Even a political commentator born in Social Credit Alberta needed a little time to realize why. It wasn’t that Redford and her daughter had been allowed to treat Alberta government aircraft like theme-park rides. It wasn’t that the premier had tried to build a secret downtown crash pad in a government building in the capital. It was that an independent officer of the Alberta legislature was pointing it all out, harshly, in plain English, with no fudge.
Such characters—departmental ombudsmen, freedom-of-information (FOI) commissioners, and the like—have usually been very tame creatures in Alberta, often doing more to make scandals disappear than they do to rectify them. (The Edmonton Journal observed in July that over the past 20 years, two-thirds of Alberta FOI requests for provincial records yielded no documents whatsoever.)

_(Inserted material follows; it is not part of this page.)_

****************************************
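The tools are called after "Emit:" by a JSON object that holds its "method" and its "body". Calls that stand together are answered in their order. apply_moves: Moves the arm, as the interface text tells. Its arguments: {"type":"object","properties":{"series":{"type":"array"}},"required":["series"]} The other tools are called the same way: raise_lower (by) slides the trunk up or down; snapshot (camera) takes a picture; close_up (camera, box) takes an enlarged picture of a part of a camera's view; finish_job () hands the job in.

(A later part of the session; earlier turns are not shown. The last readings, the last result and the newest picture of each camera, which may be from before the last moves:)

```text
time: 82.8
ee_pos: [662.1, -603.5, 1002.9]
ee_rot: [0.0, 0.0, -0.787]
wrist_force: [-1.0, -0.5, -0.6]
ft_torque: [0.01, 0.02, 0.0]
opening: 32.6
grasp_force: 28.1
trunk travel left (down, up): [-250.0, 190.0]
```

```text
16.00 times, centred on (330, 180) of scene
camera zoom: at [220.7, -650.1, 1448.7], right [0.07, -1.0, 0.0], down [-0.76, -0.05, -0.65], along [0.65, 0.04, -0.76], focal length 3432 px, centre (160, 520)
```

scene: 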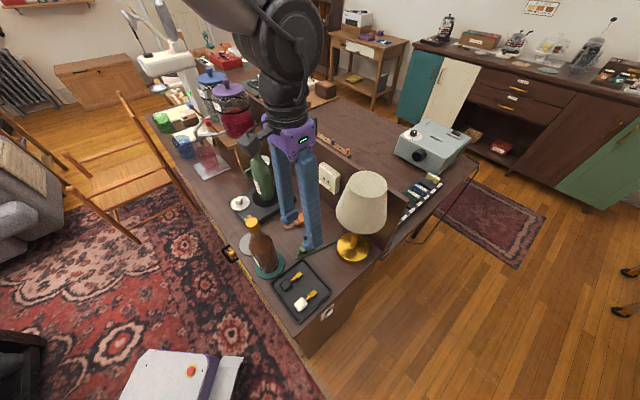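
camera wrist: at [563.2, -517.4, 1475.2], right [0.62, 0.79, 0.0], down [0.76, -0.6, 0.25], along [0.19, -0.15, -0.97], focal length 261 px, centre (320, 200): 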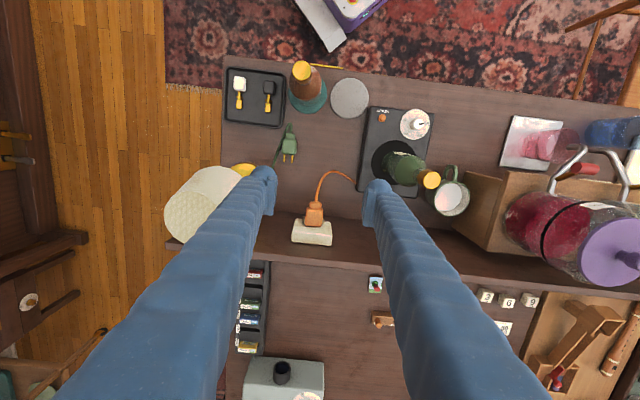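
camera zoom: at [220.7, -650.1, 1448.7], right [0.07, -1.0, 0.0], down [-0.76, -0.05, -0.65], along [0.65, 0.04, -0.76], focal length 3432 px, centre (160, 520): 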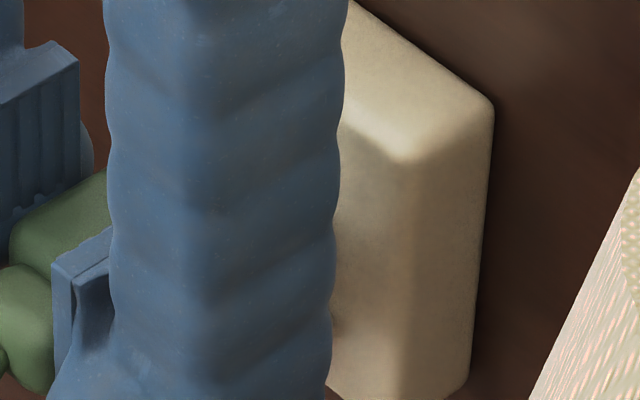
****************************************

However, scandal or no scandal, it would be rash to predict a sudden end to the Alberta Progressive Conservatives no matter how much dirt is evident:
Alberta’s privileged classes thus have a sort of unspoken deal with the PCs, and it is this deal the PCs are counting on as they try to hustle Prentice to the podium in September. But the 2011 election results and the current polls show Albertans wondering whether Danielle Smith’s Wildrose Party could not manage things at least as competently as Ed Stelmach or as ethically as Alison Redford. The province’s labour markets remain tight, and oil prices are buoyant, but the treasury is borrowing. Young liberal urbanites who were stampeded into voting PC in 2011 will not be so easy to terrorize a second time.
In short, Alberta politics have never been more interesting. Yet it is worth remembering that both Stelmach and Redford won enormous election victories, and that the PCs have survived in power through a 150 per cent increase in the province’s population. Four decades’ work is not undone overnight.